*INFORMATION PROVIDED*

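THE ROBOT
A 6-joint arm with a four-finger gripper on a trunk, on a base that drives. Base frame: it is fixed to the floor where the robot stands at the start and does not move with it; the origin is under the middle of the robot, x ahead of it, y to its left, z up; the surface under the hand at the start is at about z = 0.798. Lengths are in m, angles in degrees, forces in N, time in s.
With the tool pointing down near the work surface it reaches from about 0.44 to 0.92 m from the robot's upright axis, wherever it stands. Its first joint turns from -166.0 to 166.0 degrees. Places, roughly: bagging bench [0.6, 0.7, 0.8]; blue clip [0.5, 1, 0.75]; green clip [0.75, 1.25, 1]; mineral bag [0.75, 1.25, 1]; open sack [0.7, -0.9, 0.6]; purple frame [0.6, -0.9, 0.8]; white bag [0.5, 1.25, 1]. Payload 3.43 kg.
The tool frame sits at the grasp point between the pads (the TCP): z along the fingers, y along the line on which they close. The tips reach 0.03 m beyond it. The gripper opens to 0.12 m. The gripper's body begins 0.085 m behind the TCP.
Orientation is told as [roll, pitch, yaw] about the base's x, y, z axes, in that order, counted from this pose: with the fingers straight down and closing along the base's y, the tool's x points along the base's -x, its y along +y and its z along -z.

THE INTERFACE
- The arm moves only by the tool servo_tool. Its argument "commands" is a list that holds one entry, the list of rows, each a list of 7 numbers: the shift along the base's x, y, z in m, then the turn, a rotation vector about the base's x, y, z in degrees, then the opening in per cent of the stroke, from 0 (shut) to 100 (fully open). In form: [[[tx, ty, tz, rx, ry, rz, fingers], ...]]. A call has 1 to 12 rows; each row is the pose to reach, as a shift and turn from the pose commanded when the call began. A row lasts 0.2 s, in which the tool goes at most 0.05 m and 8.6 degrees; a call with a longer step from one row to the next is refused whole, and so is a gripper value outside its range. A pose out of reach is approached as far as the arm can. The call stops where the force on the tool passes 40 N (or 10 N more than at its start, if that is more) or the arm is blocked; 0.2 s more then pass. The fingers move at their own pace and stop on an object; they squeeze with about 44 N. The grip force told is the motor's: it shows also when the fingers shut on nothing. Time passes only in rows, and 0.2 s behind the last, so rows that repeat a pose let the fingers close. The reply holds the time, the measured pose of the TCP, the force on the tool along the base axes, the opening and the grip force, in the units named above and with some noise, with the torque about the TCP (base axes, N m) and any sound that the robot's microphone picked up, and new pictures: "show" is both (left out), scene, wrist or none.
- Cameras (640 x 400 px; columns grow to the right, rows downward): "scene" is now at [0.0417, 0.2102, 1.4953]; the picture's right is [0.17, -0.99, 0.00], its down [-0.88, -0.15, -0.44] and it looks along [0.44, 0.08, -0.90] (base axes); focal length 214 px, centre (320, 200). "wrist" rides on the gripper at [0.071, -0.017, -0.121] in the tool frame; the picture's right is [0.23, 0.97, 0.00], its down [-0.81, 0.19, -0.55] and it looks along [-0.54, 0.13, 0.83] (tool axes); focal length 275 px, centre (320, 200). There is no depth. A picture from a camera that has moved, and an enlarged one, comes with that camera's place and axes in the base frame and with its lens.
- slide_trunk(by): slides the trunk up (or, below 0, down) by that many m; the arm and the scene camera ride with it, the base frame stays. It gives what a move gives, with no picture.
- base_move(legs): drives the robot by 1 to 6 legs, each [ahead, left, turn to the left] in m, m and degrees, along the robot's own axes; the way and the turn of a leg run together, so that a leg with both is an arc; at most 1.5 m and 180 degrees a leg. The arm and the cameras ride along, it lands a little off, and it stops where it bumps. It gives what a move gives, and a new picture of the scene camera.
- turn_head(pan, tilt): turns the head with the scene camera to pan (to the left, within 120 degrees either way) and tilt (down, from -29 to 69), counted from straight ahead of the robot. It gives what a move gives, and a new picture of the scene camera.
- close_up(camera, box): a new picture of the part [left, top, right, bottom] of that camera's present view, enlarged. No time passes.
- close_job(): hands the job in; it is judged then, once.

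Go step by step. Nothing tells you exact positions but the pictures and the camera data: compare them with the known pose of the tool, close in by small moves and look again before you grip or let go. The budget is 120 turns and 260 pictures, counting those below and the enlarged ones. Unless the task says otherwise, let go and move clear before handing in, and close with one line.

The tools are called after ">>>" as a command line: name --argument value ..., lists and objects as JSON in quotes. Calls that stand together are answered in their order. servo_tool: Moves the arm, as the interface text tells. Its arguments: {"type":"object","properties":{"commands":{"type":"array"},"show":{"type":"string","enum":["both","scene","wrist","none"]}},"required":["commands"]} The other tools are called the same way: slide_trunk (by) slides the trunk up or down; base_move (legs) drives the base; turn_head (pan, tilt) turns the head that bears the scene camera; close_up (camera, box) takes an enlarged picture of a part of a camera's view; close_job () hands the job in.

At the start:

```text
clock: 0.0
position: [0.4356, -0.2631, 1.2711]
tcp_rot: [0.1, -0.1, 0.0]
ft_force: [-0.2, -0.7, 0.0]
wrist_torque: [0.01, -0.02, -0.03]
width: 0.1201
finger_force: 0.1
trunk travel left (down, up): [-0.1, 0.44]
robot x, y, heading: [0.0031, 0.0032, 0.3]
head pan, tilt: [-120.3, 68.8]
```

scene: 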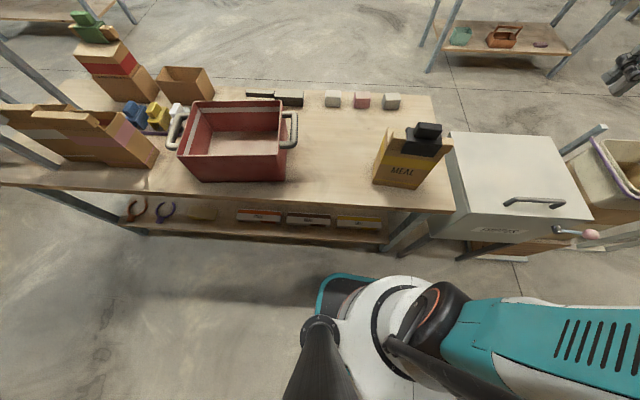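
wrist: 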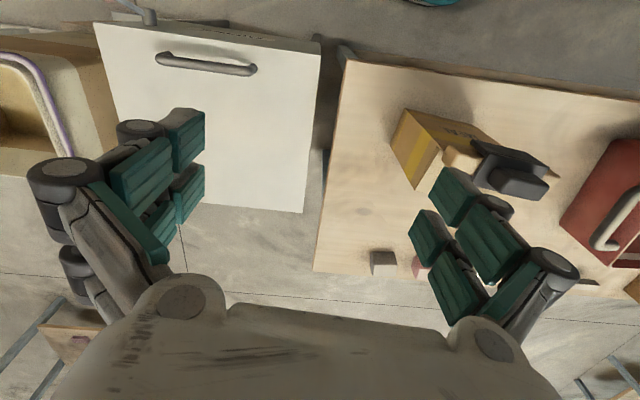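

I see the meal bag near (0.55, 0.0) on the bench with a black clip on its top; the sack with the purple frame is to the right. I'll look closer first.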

*SELECTION*
Two passengers were injured after a United Airlines flight was forced to make an emergency landing when a possible fire was detected on board.
United Flight 32 was en route from Tokyo-Narita, Japan, to Cebu, Philippines, when flames were reportedly detected in the aircraft’s cargo hold just 50 minutes into the trip.
The Boeing 737-800, carrying 142 passengers and crew, was still over Japan when pilots turned the plane back and landed safely at Kansai International Airport near Osaka at around 6am ET.
Emergency crews and fire trucks met the aircraft on the runway. There was no visible damage to the outside of the plane.
United said two passengers were taken to a local hospital with minor injuries after the evacuation.
In a statement, the airline said: “United Airlines flight 32 from Tokyo-Narita to Cebu, Philippines, diverted to Osaka due to an indication of potential fire in the cargo hold. The aircraft landed safely and passengers deplaned via slides.”
However, after an inspection, United said they could not find any evidence that a fire had actually broken out.

*EXERCISE INSTRUCTIONS*
**1)** Copy the part of the selection from the words "United Flight 32" through the words "around 6am ET.".
**2)** Write the next part of the selection, the one that starts with "Two passengers were injured".

*RESULTS*
**1)**
United Flight 32 was en route from Tokyo-Narita, Japan, to Cebu, Philippines, when flames were reportedly detected in the aircraft’s cargo hold just 50 minutes into the trip.
The Boeing 737-800, carrying 142 passengers and crew, was still over Japan when pilots turned the plane back and landed safely at Kansai International Airport near Osaka at around 6am ET.

**2)**
Passengers were seen evacuating the aircraft using inflatable emergency slides. One traveller told Newsweek: “I was a little unsettled, wondering what the reason was, but there was no sign of confusion.
“After the emergency landing, we were instructed to evacuate, which made me panic. It took about five minutes to evacuate.”
The cause of the fire warning remains unclear, and United has not provided details on how the two passengers were injured.
United, headquartered in Chicago, is one of the world’s largest airlines, flying both domestic US routes and international destinations. In 2024, the airline carried a record 173.6 million passengers, up about five per cent on the year before.
However, it has faced a string of safety and operational incidents in recent years.
In August, a failure in United’s weight and balance computer system grounded flights across the US for several hours, causing hundreds of delays and cancellations.
In May, two United passenger planes clipped wings while taxiing at San Francisco International Airport.
And in 2024, five separate accidents involving United flights occurred in a single week. In one case, a plane’s engine caught fire after sucking in bubble wrap mid-flight; in another, a passenger jet lost a tire shortly after takeoff, forcing an emergency landing.